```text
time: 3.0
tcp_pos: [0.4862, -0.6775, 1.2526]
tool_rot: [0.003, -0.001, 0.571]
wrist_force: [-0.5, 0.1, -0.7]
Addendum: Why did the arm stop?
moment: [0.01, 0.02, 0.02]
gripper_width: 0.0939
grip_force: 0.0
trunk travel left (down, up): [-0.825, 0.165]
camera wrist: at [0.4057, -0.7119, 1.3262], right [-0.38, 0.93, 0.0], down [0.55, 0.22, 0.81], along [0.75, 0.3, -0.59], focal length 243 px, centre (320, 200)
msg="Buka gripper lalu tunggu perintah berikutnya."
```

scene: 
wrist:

DOCUMENT EXCERPT:
My current car is a hatchback with 7.5 inch clearance that can drive across Texas without breaking down. It can fit three carseats in the back if I pay attention to which ones I get. I am not very pleased that it tells me to keep my hands on the wheel even when my hands are already on the wheel. Grr. The lane assist and adaptive cruise control are nice, and I do not really want an experience when I'm trying to drive an 800 mile stretch of perfectly straight, flat road for a road trip. It will probably be annoying when the sensors start breaking down, I hope I will be able to afford just getting another car at that point or something. Perhaps there will be a model available that's fully autonomous on the freeway or something, which would be great.
My neighbor's son did something to his exhaust that made it roar to life at 4 am every morning for months, waking me up hours early. I don't know what it was, and when I tried yelling at his father about it (because the owner was slinking around avoiding me), he said nothing about the cause, but it was fixed within a week. I do not care at all whether that resulted in a less aesthetic driving experience.
I tried looking up 90s German sedans, and there seem to be different looks, but they all look just kind of like basic cars, maybe a bit ugly but not in a way that matters. The cars I knew as a teenagers liked to stall out at intersections and were too terrible to even drive on expressways; I have no impression of them other than that mostly they will move people around, but sometimes they're a huge hassle and not reliable. The air conditioner broke a lot, and I would be blasted with 100 degree wind. I'm not sure if I've ever known anyone who actually enjoyed the act of driving for its own sake, then or now.

TASK LIST:
[1] Extract from the document excerpt the words running from "My neighbor's son" to "aesthetic driving experience.".
[2] Write the next part of the document excerpt, the one that starts with "My current car".

EXPECTED RESPONSES:
[1]
My neighbor's son did something to his exhaust that made it roar to life at 4 am every morning for months, waking me up hours early. I don't know what it was, and when I tried yelling at his father about it (because the owner was slinking around avoiding me), he said nothing about the cause, but it was fixed within a week. I do not care at all whether that resulted in a less aesthetic driving experience.

[2]
Searle, in his lectures on Philosophy of Mind, talks about how perception occurs at the level of your baseline skill. And he talks about how men buy cars to impress women, but if he actually shows an actual woman at Berkeley his car they will say it is "red" or "a convertible" or if they're relatively knowledgable a "sports car;" they may notice the badge and they may not if they look closely. While when he shows it to his male friends in the Engineering department, they instantly see that it's a Guards Red Porsche 911 Carerra Turbo Targa, probably a 991.2 but he'll have to look closer to be sure. And it's not that either of them is "thinking" more about it, it's that they perceive those facts essentially instantly, but in completely different ways.
Sure, but a working class woman(that is, one not at Berkeley) knows full well that that’s a Porsche, which means the man who owns it has a fair bit of disposable income.
I think most women would recognize that a Porsche was expensive, but probably wouldn't recognize anything about a 90s German sedan, lovingly cared for and modded, other than that it wasn't new.
Even I can recognize a carefully maintained turquoise low rider and have a bit of respect for the effort (but know nothing about why they're beloved, or how they drive. There was a whole museum room dedicated to explaining why, which I couldn't force myself to read).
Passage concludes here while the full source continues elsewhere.